In a similar vein, astronautics, or the science of space travel, is thought of by US scientists, physicians, and engineers involved in human spaceflight as relying on various ‘systems’ in order to work (Olson 2018). Such systems are defined as technologies that relate diverse concepts and materialities to one another. Thinking of human-technology constellations as systems serves a technocratic function. It contributes to perceiving outer space as governable, thereby perpetuating expansionist narratives of space exploration. The work conducted in extreme terrestrial environments, such as analogue lunar bases on the seafloor, and the allure of radically different extraterrestrial conditions, resonates with a culture in which the extreme has positive connotations as a catalyst for improvement and progress. Consequently, analogue missions participate in a cultural dynamic that frames the extreme as an imperative for overcoming challenges, fostering social innovation, and achieving distinctiveness (Olson 2018).

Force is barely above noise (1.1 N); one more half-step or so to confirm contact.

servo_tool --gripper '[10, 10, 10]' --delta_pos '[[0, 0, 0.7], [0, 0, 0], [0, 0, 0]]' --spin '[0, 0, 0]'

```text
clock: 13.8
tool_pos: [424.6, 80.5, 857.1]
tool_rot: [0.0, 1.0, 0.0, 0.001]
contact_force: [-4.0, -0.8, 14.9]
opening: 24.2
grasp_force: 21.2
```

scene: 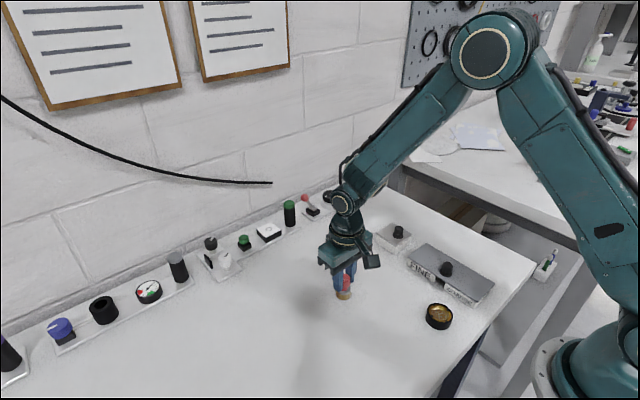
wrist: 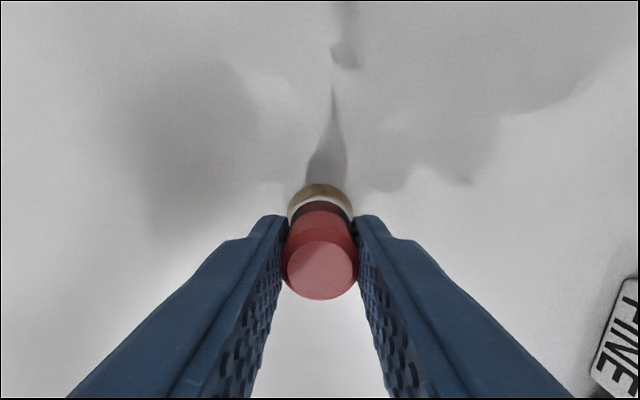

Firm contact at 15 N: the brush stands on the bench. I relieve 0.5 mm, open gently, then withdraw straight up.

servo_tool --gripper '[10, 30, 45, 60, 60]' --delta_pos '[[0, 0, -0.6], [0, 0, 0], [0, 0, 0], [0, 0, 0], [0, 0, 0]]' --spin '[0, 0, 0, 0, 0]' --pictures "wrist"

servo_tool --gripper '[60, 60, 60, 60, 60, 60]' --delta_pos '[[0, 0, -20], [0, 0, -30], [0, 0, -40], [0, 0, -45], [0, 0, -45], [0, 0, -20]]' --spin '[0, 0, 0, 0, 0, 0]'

Earlier research on the European Space Agency (ESA) examined the entanglement of space with a different cultural dynamic, specifically the metaphor of European cooperation (Zabusky 1995). Studied during the 1990s, European cooperation in space science turned out to, paradoxically, rely on both conflict and diversity. The inherent internal diversity of European institutions, in which staff comes from different cultures and linguistic backgrounds, helps ESA employees avoid feelings of alienation and stagnation. Through regular, contested interactions and performances of difference, cooperation emerges through space technology as a form of rational solidarity. However, this process is not merely instrumental; it also constitutes a journey through which individuals experience a sacred and intense sense of community (i.e. communitas).

Even though science often claims to be largely impartial and independent of cultural influences, the social nature of the human-space interface is evident not only within the structures and practices of scientific communities, but also in the scientific outcomes of major research organisations such as NASA. Their varied internal hierarchies and interactional norms produce different kinds of scientific knowledge. Sometimes NASA's collective work modes relied on collectivist decision-making structures such as consensus, and emphasised the importance of arriving at a common ground. On other occasions, integrative work modes were favoured, stemming from a position that respected the autonomy of separate units and tried to unite the particular interests of different units in some form of a workable whole. These differing organisational structures were reflected, for example, in the authorship structure of scientific articles and in the influence that different scientific disciplines had in NASA's research (Vertesi 2020).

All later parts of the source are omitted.